Marlins Upset Yankees to Win the 2003 World Series
The Florida Marlins went into Yankee Stadium and came out with the World Series trophy. Florida beat the New York Yankees 2-0 Saturday night in Game 6, finishing the series four games to two and giving South Florida its second baseball cha…
The Florida Marlins went into Yankee Stadium and came out with the World Series trophy.
Florida beat the New York Yankees 2-0 Saturday night in Game 6, finishing the series four games to two and giving South Florida its second baseball championship in seven seasons. The Marlins won the final two games in New York, turning what began as a daunting matchup against baseball’s most famous franchise into another October upset.

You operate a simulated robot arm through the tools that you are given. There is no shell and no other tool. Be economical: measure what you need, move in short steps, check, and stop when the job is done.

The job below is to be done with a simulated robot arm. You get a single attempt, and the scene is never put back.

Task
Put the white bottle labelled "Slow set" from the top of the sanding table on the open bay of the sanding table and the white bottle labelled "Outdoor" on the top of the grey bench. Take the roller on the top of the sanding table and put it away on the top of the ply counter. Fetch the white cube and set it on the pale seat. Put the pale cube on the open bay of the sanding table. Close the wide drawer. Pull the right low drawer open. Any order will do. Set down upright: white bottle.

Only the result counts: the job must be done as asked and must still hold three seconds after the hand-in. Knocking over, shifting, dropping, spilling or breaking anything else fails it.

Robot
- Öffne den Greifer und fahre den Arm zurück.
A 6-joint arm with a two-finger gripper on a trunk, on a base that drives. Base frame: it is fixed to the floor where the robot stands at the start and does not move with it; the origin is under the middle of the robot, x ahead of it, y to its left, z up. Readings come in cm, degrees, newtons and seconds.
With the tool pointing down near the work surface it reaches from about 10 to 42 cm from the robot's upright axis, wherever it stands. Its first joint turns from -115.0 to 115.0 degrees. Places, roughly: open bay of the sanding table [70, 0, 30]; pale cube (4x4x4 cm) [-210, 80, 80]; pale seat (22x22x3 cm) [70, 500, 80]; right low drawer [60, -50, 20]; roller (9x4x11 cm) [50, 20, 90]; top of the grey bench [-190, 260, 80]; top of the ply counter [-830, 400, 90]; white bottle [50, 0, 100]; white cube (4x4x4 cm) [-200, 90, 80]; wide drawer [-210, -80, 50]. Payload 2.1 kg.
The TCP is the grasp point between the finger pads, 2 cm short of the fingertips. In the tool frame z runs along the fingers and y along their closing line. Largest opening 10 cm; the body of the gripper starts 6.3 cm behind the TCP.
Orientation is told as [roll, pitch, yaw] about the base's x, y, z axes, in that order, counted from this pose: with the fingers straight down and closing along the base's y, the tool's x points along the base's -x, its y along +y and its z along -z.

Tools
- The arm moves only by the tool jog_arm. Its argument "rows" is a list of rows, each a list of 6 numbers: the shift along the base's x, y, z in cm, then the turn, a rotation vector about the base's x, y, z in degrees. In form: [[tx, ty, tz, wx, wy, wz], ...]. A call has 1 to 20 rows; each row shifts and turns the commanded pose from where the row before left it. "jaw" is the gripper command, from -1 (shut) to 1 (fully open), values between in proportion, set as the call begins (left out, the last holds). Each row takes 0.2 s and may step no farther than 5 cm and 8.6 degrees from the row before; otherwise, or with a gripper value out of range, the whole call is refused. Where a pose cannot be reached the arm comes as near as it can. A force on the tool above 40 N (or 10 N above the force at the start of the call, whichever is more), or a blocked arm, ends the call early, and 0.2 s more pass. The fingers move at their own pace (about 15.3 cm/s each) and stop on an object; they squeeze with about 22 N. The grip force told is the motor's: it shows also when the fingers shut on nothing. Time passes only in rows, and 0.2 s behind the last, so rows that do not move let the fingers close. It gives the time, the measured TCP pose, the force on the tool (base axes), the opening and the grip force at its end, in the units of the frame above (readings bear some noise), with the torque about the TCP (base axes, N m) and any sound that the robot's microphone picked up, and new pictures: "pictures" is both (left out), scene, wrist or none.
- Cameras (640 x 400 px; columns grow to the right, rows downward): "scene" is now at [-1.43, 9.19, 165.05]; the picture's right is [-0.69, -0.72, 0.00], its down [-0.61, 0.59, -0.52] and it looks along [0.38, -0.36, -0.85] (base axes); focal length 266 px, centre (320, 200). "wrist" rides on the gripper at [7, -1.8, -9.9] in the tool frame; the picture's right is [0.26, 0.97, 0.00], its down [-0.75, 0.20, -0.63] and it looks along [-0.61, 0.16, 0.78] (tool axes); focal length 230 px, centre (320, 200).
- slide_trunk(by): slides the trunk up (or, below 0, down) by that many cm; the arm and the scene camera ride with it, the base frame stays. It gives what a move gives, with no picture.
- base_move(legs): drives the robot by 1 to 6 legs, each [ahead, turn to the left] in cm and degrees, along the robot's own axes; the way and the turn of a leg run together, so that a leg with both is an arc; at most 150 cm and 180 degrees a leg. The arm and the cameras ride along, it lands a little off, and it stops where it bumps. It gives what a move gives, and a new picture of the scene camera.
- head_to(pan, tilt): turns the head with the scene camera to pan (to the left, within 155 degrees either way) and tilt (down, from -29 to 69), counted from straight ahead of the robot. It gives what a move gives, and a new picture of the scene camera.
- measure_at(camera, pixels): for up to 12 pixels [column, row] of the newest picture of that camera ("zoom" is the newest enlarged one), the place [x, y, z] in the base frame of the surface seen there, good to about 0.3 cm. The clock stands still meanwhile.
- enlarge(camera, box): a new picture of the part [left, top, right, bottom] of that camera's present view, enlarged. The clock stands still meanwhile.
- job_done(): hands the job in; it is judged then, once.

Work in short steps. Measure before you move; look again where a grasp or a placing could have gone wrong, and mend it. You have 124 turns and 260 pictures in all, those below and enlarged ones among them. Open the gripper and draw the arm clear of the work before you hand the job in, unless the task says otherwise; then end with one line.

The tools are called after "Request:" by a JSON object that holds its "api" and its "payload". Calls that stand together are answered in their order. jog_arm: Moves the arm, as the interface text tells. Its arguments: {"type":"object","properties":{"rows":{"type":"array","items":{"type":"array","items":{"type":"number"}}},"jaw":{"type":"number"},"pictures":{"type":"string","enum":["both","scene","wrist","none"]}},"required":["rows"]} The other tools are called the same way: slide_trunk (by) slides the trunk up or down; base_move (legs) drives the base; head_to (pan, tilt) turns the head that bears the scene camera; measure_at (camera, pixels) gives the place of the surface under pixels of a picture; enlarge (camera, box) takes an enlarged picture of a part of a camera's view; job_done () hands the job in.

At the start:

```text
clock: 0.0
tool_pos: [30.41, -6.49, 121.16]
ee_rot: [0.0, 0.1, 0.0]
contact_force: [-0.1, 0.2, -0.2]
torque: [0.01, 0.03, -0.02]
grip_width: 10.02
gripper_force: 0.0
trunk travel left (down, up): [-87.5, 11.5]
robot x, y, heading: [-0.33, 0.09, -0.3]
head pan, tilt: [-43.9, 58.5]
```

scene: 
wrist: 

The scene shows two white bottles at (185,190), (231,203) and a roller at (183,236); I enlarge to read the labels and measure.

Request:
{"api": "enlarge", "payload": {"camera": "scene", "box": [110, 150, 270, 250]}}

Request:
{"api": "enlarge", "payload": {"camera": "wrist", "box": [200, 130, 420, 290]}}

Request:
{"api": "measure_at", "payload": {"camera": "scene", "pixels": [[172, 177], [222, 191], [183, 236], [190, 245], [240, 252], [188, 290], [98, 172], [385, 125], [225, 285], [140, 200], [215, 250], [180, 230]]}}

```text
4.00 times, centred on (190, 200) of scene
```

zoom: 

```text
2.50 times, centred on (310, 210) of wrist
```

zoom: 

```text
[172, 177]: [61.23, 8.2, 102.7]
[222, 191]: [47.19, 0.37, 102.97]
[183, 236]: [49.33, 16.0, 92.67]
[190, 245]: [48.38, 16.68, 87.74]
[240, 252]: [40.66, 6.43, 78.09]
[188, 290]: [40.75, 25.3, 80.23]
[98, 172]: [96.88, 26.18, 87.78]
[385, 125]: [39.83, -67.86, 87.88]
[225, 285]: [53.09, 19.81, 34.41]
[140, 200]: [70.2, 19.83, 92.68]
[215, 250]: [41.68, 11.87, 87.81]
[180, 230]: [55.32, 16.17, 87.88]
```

The series shifted for good after the Yankees took a 2-1 lead earlier in the week. Florida answered with three straight wins, taking Game 4 in extra innings, Game 5 at home and then the clincher in the Bronx. By the end, the Marlins had done more than stretch the Yankees. They had shut them out in their own stadium with the season on the line.
For South Florida fans, the championship brings back memories of 1997, when the franchise won its first title. This one arrives with its own identity: a younger Marlins team closing out the Yankees on the road, far from Miami but very much in front of the baseball world.
The result will be hard to miss when school resumes. In Broward classrooms, buses and lunch lines, even students who only followed the highlights have an easy headline to repeat: Marlins beat Yankees in six. The final score gives the story extra punch. A 2-0 clincher leaves no room for confusion about how the night ended.
Baseball-Reference’s series record lists the Marlins as 4-2 winners, with Florida taking Games 1, 4, 5 and 6. The final game was played October 25 at Yankee Stadium, where the Marlins held New York scoreless and completed one of the biggest South Florida sports moments of the school year.
For Piper freshmen, the championship lands early in high school, before homecoming memories have even had time to settle. Years from now, this may be one of the first big sports stories tied to the class of 2007’s time on campus: the fall when the Marlins silenced Yankee Stadium.